▸ Objective
Continue the passage given from where it stops.

▸ Passage given
##########

Now, my Lords, there are two or three points to which I wish to refer, one of which has been dealt with by the noble Duke and also by the noble Earl, while the other two have not. The first point is the question of the supremacy of the Defence Committee. I thought the noble Earl in that respect drew rather too glowing a picture of the absence of friction that was certain to be found in it, and that he somewhat minimised the amount of responsibility which might be taken off the shoulders, not only of the Secretary of State for War, but also of the First Lord of the Admiralty—because, I take it that the Defence Committee will be just as influential with regard to the desires and actions of the Admiralty as those of the War Office. If you establish this most important body— and it is evident that the Esher Committee think it most important, because it crops up continually throughout their Report—if you strengthen it, put upon it all important Ministers, make the Prime Minister its chief, and appoint to it permanent chosen members representing the Army, the Navy, the Colonies, and India, it is quite evident that all really important matters both of the War Office and of the Admiralty will be taken to the Defence Committee for consideration and ultimate decision, or at any rate for approval. But if that is the case, will not some responsibility necessarily be taken off the shoulders of the Minister at the head of the Admiralty and of the Minister at the head of the War Office? In the very nature of the case it must be so. The responsibility will no longer be as between the particular Minister at the War Office or at the Admiralty and the Prime Minister; it will be with the recommendations of the War Minister or the recommendations of the Naval Minister as accepted or modified by the Defence Committee, and the responsibility will lie with the Defence Committee when that decision is accepted by the Cabinet as a whole. I quite admit that you keep your Cabinet responsibility. I do not dispute that; but I do think that the individual responsibility of the Ministers of the two particular Departments concerned must necessarily be affected, as I think for the worse, and that it will make them, in some cases, less careful of decisions to which they may arrive within their own Departments.

##########

▸ Given material
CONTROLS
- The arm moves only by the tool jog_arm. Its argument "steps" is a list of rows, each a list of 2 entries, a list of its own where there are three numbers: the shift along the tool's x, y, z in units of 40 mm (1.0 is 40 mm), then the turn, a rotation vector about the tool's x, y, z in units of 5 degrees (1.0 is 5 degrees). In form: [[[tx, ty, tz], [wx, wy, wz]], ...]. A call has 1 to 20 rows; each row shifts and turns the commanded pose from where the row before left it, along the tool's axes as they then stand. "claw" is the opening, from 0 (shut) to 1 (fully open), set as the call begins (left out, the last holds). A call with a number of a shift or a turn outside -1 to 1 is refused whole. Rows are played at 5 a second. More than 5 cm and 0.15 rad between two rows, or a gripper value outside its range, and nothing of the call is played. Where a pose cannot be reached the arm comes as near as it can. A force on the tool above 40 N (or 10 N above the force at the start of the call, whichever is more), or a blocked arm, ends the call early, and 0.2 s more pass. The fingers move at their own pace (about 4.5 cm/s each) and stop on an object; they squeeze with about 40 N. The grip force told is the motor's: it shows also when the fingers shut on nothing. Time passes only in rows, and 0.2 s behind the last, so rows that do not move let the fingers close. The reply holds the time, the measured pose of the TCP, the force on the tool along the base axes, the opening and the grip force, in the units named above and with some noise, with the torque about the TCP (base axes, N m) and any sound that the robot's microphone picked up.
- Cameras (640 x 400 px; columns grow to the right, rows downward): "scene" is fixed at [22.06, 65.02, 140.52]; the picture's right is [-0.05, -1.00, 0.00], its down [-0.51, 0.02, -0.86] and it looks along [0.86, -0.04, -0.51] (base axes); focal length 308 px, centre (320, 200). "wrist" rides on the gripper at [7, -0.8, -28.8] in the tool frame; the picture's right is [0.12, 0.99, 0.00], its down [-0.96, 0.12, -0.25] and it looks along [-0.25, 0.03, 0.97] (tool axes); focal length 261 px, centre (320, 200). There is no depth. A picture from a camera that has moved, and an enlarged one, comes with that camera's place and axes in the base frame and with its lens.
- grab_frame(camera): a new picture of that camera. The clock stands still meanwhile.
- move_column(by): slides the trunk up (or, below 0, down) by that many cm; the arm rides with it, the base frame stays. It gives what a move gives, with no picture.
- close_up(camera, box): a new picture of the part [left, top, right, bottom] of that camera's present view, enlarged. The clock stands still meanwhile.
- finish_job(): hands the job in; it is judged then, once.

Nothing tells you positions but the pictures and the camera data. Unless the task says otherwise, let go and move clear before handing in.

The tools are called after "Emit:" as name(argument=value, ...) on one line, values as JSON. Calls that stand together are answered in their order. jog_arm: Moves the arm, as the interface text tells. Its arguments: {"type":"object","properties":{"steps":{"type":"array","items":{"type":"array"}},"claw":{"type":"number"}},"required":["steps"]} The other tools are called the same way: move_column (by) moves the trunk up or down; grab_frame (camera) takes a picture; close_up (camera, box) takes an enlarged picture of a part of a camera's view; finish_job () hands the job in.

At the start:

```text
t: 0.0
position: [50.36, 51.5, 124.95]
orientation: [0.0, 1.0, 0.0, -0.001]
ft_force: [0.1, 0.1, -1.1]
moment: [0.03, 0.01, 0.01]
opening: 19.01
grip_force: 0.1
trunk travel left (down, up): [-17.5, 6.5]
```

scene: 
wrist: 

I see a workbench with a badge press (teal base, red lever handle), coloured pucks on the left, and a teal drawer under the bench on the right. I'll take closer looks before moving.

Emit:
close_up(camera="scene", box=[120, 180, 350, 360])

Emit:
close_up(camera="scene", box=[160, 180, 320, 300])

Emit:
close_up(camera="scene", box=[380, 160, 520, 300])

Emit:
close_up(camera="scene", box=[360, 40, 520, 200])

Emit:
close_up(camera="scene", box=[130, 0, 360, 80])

##########

▸ Output
Then the noble Earl scouted the idea of possible quarrelling between the secretariat or the permanent department of the Defence Committee and the War Office. There again I do not take so cheerful a view. By your scheme the Prime Minister is to be the head of all these matters—head not merely as head of the Government, but as head of the Defence Committee. He will be the person with whom all this permanent staff of the Defence Committee will be in constant communication. Is it not likely that when a plan is proposed or is about to be proposed by, say, the Admiralty, that the secretariat of the Defence Committee will have some sort of views on that particular subject, and that it will go, in the first instance, direct to the President of its own Committee—that is, of the Defence Committee—with its views before the Admiralty itself has had an opportunity of putting forward its side of the case? And in the same way with regard to the War Office. Then supposing you had a subject taken up by the War Office and the Admiralty together, you might have the secretariat differing, and I cannot but think that there would be considerable friction in the daily working of the scheme. I am not in love with the idea of making the Prime Minister ex officio President of this Committee. It may be that from time to time you will have a Prime Minister who is interested in Defence matters, but in other cases you may have a man who is not only not interested in them, but who looks upon questions of defence as questions to be decided only in one particular way. I do not think that that would lead to smooth working between the Defence Committee and the two Defence Departments. It would be far better to keep the Prime Minister in his present position of supremacy over the Cabinet, as being the last authority to whom reference can be made when matters of dispute arise. For instance, supposing there was a difference between the Admiralty and the War Office and the Defence Committee. To whom would you refer the question? The Prime Minister, as President of the Defence Committee, would necessarily take the view of the Defence Committee. Hence there would be no independent appeal at all from these three bodies supposing a difference of opinion arose. Personally, I think that the greatest blot on the Esher Report is to be found in the proposals for the constitution of the Defence Committee, and particularly in this proposal that the Prime Minister should be the perpetual President.

Now, my Lords, I pass to a subject which the Under-Secretary of State put aside on the ground that there was another Report on the matter before your Lordships' House, namely, the Report of the Norfolk Commission. But the question of the Auxiliary Forces was also an important subject dealt with by the Esher Committee, and the part of the Report already adopted and acted upon; has made a great change with regard to the position of the Auxiliary Forces, a change of which I, for my part, am not at all disposed to approve. It is rather a curious fact that on the 17th February of this year the Auxiliary Forces were for the first time given an independent representative at the War Office. Within a few weeks—I forget the exact number—the Report of the Esher Committee came out, and the privilege which the Auxiliary Forces had enjoyed for only a few weeks, but which even in that short time had been a great advantage, was taken away. Under the recommendations of the Esher Committee the Auxiliary Forces were deprived of this special representative and were put back under the Adjutant-General.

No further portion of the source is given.